Public authorities and businesses must be legally obligated to take their responsibilities seriously if we are ever going to halt increasing injustice in supply chains
“Our message today is a turning point,” explains Darío Soto Abril, CEO of Fairtrade International. “Even Fairtrade, which manages a voluntary instrument for responsible business conduct, clearly states that voluntary measures undertaken by companies aren’t enough to tackle human rights violations, poverty and environmental harms. Public authorities and businesses must be legally obligated to take their responsibilities seriously if we are ever going to halt increasing injustice in supply chains.”
The EU and several governments are currently preparing binding HRDD regulations – welcomed as ‘a big step forward’ by Fairtrade – but other countries, including the UK, are lagging behind.

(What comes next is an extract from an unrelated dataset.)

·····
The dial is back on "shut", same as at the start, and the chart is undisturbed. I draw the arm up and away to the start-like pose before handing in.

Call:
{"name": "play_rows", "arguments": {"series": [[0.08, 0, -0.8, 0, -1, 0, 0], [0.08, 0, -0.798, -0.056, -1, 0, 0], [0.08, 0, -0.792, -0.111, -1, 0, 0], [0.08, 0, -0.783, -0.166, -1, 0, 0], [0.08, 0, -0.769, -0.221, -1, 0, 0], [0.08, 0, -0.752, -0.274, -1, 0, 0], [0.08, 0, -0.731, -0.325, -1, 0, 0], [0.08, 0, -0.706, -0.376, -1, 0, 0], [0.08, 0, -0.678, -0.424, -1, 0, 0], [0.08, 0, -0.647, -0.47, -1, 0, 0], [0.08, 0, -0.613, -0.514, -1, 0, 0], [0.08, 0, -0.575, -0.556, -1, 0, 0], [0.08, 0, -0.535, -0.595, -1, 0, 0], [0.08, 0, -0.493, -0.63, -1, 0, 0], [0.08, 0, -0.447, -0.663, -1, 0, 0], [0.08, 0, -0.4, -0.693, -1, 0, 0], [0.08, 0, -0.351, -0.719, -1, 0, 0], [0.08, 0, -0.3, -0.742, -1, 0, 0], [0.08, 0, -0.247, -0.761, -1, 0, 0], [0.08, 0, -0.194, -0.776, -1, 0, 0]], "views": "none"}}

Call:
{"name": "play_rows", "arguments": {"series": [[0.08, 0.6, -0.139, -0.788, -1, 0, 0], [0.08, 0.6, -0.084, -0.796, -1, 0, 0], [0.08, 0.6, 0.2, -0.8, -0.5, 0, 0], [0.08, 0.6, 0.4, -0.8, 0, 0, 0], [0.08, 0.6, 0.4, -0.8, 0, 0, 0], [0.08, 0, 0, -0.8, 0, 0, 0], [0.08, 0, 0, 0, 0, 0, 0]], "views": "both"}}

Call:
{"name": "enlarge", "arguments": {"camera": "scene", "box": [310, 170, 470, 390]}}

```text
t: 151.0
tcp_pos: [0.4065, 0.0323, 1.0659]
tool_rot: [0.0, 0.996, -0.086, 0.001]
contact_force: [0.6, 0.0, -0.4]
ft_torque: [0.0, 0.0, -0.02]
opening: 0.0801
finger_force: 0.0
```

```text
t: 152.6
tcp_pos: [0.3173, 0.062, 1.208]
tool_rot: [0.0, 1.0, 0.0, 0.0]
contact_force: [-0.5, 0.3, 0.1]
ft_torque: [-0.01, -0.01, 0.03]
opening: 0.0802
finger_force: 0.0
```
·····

To ensure no company can avoid responsibility when human rights violations and/or environmental damage occurs without facing legal consequences, the charity is appealing for proportionate, binding HRDD legislation and treaties at national, regional and global level.
“For so many decades we, other human rights organizations and trade unions have urged companies to pay attention to farmers’ and workers’ rights,” says Mary Kinyua, chair of Fairtrade International. “Finally, governments are increasingly demanding this, too. Mandatory Human Rights Due Diligence can be a real turning point in addressing human rights violations in global supply chains. We work to support this.”